> MATERIAL PROVIDED:
————

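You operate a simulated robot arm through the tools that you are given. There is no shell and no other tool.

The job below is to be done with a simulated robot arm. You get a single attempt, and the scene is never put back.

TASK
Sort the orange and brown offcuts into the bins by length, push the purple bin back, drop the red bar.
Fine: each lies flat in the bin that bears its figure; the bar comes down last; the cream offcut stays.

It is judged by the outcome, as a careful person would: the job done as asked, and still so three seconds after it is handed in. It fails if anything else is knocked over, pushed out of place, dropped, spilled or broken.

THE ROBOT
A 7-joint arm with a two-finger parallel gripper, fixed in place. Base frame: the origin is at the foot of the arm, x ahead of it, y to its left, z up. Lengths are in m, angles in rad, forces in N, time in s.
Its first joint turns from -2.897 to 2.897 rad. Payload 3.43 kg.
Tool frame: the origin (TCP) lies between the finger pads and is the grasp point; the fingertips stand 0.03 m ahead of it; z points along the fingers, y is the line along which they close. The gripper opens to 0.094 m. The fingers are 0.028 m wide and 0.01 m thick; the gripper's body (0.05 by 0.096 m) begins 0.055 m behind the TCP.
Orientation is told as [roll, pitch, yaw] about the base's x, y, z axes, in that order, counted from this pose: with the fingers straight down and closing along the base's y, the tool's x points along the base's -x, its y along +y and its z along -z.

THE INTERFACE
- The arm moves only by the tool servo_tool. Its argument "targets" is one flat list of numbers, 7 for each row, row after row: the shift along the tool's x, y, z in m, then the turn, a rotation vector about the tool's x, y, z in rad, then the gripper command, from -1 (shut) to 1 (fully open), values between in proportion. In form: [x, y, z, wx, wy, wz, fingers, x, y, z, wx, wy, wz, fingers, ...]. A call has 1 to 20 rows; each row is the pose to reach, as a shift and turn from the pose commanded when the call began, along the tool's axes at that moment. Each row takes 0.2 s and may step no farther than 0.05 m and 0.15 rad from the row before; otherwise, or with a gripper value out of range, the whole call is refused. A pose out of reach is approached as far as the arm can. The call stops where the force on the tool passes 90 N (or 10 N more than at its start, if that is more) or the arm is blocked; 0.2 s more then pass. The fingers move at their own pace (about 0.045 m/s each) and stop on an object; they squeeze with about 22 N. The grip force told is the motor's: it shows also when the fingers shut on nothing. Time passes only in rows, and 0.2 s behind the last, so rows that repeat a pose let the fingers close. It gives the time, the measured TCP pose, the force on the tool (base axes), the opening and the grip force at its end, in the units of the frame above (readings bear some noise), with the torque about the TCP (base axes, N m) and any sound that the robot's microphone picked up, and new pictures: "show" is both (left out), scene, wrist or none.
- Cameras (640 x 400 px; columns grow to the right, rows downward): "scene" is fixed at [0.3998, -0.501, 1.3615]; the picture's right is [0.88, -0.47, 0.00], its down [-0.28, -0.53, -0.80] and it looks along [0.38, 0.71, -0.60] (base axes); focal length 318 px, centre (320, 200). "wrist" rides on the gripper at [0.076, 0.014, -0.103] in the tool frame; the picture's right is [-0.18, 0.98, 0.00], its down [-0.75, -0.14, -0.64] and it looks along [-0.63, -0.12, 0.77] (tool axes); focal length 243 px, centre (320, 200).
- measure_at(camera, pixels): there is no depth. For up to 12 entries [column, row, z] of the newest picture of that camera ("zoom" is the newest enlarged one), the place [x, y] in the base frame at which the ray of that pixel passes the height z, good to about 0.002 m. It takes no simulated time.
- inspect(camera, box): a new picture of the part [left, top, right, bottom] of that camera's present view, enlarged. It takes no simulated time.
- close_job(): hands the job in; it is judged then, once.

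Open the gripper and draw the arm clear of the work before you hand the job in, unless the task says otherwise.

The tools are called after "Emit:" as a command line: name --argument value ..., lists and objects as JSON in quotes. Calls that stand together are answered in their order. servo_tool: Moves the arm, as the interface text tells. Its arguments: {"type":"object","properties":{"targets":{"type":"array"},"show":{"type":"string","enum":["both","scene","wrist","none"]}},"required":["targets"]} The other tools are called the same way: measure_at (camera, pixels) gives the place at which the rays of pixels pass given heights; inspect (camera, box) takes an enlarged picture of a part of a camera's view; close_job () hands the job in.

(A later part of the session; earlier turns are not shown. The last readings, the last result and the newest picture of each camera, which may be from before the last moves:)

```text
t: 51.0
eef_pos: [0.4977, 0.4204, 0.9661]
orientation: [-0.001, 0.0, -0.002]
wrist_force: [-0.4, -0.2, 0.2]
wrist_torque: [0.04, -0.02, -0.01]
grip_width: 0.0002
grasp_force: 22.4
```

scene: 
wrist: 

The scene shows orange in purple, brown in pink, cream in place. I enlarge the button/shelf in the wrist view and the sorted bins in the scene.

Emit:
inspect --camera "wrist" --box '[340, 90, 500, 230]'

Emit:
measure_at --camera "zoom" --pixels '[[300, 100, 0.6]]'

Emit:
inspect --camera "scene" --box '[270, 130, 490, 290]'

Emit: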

————

Indicate how many lines of the material include the word "left"; the number alone is required.

> SOLVED EXERCISE: 3